I've really been dwelling over my favorite musical groups lately. The recent success of fall out boy errupted this obsession in me. Im almost scared. To explain myself... I've been a fan of their music forever and I read an article that my friend marc sent to me where pete said something along the lines of H'es been writing what people feel forever but noone cared, now suddenly people are digging through his parents garbage.... but I was there from the start unrecognized for the lack of shows they played in ATL or my lack of information about up comming ones. Music means alot to me and so do the artists that perform. Now they're being perverted by MTV into some pop punk icons that are home to the hearts of thousands of screaming 14 year olds everywhere.
I am very happy they've become successful but the intimacy is gone. It made me pannic about the other somewhat underground bands that I listen to. Im a bit frantic as to when I'll get to meet my favorite performers... Im all about being on a personal level because no matter what all of them are still people.

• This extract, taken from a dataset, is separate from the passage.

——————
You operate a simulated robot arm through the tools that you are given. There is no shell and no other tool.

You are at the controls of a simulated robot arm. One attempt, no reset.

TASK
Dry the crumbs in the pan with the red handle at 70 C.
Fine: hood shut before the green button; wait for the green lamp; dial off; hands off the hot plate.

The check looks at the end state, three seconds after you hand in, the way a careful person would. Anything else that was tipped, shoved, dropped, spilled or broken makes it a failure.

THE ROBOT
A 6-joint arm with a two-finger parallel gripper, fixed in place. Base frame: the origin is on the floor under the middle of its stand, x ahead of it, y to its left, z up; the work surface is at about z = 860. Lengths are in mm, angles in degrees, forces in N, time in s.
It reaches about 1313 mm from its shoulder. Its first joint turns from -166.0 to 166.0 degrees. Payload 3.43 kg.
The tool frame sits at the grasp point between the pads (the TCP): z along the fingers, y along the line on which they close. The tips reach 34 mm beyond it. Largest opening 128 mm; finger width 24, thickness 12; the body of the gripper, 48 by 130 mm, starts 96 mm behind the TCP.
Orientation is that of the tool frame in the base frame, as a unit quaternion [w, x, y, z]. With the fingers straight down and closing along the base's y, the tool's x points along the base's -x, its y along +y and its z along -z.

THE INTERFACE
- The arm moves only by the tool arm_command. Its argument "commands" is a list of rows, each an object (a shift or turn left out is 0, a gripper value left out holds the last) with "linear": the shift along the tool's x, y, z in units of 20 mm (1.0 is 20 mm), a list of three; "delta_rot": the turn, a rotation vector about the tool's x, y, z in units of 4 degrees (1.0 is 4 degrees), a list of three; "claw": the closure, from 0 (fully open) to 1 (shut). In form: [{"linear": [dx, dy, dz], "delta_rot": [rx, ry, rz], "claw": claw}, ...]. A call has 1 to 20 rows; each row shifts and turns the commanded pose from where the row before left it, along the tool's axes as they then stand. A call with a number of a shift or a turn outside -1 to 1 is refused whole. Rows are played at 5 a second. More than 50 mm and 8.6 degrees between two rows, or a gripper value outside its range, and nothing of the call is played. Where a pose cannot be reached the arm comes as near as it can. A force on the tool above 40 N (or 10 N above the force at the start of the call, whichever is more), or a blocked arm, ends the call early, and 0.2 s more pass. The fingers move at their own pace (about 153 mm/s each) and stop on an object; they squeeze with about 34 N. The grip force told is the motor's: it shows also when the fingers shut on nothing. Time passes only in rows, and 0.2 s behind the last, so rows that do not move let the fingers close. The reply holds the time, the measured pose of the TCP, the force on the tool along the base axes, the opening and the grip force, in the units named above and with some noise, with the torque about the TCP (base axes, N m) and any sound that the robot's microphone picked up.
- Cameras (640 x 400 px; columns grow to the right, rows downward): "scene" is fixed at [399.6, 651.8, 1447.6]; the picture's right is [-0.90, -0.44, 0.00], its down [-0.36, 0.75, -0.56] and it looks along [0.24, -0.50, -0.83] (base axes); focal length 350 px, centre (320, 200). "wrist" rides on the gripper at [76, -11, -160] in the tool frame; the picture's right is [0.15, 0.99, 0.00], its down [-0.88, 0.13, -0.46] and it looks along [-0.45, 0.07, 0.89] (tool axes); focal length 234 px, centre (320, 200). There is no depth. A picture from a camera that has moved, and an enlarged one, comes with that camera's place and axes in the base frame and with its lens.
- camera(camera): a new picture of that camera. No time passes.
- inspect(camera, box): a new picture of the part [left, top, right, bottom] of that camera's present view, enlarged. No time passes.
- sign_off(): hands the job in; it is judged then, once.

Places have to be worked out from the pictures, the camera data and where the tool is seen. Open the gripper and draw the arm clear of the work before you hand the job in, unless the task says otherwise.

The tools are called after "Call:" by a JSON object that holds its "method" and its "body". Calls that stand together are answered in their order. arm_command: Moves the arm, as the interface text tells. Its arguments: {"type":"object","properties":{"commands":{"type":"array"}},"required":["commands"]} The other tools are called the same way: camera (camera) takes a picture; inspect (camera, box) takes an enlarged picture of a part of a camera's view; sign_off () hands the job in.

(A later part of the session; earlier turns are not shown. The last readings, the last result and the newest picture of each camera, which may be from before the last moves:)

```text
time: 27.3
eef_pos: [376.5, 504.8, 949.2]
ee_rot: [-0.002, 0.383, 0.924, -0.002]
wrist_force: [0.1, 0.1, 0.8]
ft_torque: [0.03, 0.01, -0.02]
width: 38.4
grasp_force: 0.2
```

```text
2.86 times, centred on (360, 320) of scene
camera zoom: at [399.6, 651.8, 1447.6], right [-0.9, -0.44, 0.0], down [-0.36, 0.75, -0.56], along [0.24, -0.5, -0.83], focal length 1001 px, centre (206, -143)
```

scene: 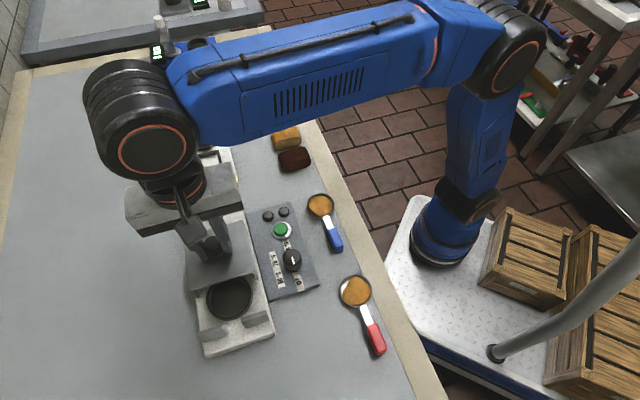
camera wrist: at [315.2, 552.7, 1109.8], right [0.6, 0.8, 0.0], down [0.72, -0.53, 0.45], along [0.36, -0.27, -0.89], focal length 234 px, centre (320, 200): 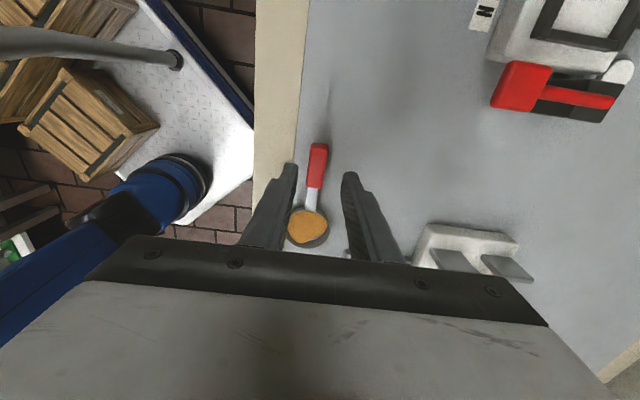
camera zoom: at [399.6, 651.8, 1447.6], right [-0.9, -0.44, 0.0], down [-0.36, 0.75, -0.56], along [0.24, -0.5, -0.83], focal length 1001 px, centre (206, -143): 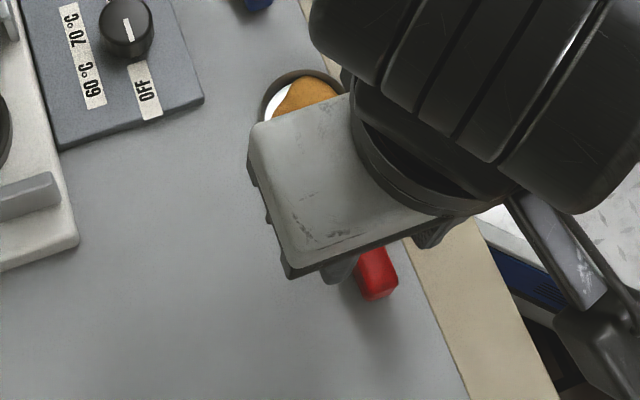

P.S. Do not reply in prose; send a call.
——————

I dont mean to sound nit-picky or anti-mtv I have nothing against the success of musicians obviously thats why they're in that industry to become a success and be known...I would just like to meet my muses before they become untouchable.
This corrilates with me stumbling over what to say in the event that I meet one of them. I'd like to be able to say something memorable or "cool" however it usually dosnt result that way...although i dont get star struck just at a loss for impact.